ABOUT BAYLOR UNIVERSITY
Baylor University is a private Christian university and a nationally ranked research institution, classified as such with "high research activity" by the Carnegie Foundation for the Advancement of Teaching. The university provides a vibrant campus community for approximately 15,000 students by blending interdisciplinary research with an international reputation for educational excellence and a faculty commitment to teaching and scholarship. Chartered in 1845 by the Republic of Texas through the efforts of Baptist pioneers, Baylor is the oldest, continually operating university in Texas. Located in Waco, Texas, Baylor welcomes students from all 50 states and more than 80 countries to study a broad range of degrees among its 11 nationally recognized academic divisions.
ABOUT MAYBORN MUSEUM COMPLEX
Located on the Baylor University campus, the Mayborn Museum Complex features a natural science and cultural history museum focusing on Central Texas with walk-in dioramas, including one on the Waco Mammoth Site, and exploration stations for geology, paleontology, archaeology, and natural history. In addition, 17 themed discovery rooms encourage hands-on learning for all ages.
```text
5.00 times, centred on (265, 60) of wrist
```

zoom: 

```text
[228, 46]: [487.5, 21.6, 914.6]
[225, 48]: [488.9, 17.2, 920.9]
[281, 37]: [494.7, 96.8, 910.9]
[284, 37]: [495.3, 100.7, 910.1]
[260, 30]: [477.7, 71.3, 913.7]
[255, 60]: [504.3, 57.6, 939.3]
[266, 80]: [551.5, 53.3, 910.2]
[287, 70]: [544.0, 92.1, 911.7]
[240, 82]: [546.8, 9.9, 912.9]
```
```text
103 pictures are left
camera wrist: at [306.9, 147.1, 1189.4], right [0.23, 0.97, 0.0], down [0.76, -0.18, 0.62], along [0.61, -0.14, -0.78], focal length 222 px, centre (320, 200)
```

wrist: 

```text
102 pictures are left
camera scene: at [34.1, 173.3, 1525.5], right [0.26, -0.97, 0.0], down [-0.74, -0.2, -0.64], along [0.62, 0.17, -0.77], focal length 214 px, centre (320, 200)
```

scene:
Admission to the Mayborn Museum Complex, which includes the Historic Village, is $6 for adults, $5 for senior citizens and $4 for children. Free to all Museum members and Baylor students. This courtesy is also extended to other college and university students with a valid ID. Museum hours are 10 a.m. to 5 p.m. Mondays, Tuesdays, Wednesdays, Fridays and Saturdays; 10 a.m. to 8 p.m. Thursdays; and 1 to 5 p.m. Sundays. The Village will close at 4 p.m. each day to allow proper closing procedures.